## DATA EXCERPT
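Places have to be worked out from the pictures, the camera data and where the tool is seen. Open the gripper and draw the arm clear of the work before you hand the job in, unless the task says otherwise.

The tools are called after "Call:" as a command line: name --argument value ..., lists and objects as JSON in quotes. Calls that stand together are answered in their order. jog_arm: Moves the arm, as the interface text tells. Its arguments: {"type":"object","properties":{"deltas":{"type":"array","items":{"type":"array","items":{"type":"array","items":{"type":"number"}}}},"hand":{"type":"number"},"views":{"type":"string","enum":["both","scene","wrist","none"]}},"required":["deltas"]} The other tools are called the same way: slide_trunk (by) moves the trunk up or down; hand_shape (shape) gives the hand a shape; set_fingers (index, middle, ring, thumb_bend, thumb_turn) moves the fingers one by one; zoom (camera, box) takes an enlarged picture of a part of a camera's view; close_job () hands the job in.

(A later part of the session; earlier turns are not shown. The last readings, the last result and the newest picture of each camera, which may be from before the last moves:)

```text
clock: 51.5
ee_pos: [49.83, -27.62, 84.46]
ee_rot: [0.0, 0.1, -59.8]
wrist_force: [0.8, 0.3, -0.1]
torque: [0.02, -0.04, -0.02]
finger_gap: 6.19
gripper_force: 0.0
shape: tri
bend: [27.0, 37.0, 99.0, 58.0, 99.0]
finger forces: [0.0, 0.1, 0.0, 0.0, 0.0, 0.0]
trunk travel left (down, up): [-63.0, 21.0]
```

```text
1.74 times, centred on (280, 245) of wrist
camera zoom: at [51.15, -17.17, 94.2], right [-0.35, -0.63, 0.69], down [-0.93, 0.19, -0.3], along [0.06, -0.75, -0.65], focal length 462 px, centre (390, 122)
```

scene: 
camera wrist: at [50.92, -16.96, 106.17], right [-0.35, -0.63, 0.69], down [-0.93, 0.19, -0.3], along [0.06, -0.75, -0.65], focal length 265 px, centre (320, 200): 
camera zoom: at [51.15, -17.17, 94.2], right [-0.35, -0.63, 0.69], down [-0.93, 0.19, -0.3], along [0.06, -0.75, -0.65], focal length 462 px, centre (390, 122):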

## EXERCISE DIRECTIONS
Looking at the data above, how many lines hold the word "before"? Respond with the number alone.

## WRITTEN RESPONSE
2